▶ [RECORDED DATA]:
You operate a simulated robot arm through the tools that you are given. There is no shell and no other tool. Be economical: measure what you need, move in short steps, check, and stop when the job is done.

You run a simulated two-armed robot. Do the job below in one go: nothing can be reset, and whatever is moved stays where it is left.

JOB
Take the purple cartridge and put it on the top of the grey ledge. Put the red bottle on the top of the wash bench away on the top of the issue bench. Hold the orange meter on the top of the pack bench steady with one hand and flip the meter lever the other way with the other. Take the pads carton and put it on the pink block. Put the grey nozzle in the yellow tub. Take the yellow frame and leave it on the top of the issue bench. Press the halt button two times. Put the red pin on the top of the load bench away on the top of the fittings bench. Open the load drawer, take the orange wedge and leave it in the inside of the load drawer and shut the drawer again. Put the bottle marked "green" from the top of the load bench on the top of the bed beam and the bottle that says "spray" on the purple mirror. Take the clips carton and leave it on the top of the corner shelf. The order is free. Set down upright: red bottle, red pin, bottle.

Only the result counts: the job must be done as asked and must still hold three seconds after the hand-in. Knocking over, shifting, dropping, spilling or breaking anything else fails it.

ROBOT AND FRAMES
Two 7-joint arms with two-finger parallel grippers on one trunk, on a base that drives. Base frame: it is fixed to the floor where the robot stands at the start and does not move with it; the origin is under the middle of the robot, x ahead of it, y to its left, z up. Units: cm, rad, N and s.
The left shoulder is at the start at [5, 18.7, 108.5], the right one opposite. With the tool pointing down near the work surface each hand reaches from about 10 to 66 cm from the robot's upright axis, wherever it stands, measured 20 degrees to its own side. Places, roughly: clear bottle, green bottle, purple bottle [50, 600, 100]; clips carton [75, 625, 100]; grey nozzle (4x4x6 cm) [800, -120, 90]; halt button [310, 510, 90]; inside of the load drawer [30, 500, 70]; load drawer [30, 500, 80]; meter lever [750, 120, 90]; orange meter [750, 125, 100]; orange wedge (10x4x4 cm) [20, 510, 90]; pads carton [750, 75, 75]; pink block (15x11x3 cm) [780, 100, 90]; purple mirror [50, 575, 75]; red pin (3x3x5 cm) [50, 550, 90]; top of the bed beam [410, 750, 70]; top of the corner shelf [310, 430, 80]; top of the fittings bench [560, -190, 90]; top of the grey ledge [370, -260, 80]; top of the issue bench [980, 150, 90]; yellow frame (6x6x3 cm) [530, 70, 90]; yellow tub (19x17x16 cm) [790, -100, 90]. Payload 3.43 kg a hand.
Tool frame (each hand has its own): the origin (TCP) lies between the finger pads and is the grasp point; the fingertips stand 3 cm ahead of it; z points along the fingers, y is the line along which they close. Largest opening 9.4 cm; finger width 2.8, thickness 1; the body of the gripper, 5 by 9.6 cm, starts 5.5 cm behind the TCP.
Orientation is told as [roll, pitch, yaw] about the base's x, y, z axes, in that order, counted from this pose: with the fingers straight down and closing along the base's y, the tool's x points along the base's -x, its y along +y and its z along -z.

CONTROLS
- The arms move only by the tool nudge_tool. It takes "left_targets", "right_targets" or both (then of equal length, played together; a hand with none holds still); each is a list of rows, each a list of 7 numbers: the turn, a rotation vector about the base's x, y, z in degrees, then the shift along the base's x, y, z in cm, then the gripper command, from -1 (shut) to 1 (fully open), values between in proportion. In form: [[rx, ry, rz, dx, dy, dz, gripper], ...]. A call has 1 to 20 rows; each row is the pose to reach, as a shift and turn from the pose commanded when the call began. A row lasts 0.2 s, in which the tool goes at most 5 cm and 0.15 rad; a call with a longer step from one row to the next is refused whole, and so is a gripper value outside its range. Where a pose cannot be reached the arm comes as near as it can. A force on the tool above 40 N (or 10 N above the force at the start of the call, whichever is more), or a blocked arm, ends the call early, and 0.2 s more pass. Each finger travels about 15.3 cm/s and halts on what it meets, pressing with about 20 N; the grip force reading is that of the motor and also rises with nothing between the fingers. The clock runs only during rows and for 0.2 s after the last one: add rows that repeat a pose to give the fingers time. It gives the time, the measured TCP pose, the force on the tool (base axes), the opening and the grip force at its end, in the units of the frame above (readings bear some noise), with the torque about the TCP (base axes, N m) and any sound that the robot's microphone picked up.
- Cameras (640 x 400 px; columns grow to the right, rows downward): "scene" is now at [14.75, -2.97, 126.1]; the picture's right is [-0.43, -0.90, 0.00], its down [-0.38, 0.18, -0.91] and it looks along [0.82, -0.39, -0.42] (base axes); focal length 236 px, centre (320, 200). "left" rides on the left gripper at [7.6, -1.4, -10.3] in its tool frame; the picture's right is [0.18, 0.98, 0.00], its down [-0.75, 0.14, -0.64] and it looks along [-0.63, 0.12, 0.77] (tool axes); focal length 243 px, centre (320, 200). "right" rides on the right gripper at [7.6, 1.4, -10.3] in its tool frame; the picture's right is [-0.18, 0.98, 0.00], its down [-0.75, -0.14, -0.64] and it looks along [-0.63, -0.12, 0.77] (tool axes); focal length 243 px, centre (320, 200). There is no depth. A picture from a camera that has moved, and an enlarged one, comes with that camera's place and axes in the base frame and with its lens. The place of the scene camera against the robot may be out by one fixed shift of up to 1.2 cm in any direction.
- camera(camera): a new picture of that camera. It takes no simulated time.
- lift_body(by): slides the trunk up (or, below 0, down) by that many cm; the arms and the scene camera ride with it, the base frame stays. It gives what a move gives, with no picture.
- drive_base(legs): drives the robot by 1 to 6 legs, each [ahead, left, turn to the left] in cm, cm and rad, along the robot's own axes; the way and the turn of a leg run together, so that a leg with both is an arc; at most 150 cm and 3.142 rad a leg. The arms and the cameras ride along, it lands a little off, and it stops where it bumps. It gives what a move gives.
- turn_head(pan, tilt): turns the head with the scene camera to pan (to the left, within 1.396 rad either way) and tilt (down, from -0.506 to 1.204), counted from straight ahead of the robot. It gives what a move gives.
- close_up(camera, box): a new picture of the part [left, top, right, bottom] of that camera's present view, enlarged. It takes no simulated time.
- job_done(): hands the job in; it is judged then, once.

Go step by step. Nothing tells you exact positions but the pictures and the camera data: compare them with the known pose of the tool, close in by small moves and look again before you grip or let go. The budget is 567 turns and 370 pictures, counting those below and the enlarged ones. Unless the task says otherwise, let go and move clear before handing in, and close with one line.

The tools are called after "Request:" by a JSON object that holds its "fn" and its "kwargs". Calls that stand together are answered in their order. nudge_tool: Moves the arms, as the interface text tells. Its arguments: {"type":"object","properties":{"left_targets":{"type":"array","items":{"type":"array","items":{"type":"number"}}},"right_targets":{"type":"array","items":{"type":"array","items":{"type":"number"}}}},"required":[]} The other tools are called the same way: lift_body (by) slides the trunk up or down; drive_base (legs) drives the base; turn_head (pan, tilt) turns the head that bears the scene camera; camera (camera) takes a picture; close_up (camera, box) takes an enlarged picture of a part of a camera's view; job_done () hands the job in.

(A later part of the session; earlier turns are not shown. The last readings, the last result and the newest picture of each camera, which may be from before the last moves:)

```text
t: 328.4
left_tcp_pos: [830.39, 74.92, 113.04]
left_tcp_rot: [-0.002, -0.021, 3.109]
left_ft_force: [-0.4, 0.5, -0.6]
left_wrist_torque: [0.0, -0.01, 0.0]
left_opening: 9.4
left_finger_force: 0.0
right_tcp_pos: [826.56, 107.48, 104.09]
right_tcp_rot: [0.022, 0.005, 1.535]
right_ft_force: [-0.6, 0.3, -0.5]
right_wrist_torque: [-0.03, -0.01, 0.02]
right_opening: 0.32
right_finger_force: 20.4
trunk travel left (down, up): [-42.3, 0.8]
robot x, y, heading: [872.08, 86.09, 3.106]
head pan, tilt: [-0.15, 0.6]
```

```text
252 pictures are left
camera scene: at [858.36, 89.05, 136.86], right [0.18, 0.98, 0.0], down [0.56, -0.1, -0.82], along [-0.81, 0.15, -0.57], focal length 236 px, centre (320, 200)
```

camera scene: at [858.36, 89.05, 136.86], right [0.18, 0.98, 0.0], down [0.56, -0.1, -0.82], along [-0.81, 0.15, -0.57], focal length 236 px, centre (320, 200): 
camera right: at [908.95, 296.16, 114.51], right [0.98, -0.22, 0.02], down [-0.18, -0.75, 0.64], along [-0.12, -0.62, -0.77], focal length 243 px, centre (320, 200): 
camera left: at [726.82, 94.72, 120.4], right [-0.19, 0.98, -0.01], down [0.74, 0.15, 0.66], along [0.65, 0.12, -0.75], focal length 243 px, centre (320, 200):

▶ [DIRECTION]: Repeat exactly, and only, the lines from the one containing "camera right: at" through the end of the material.

▶ [OUTPUT FOR THIS EXERCISE]:
camera right: at [908.95, 296.16, 114.51], right [0.98, -0.22, 0.02], down [-0.18, -0.75, 0.64], along [-0.12, -0.62, -0.77], focal length 243 px, centre (320, 200): 
camera left: at [726.82, 94.72, 120.4], right [-0.19, 0.98, -0.01], down [0.74, 0.15, 0.66], along [0.65, 0.12, -0.75], focal length 243 px, centre (320, 200):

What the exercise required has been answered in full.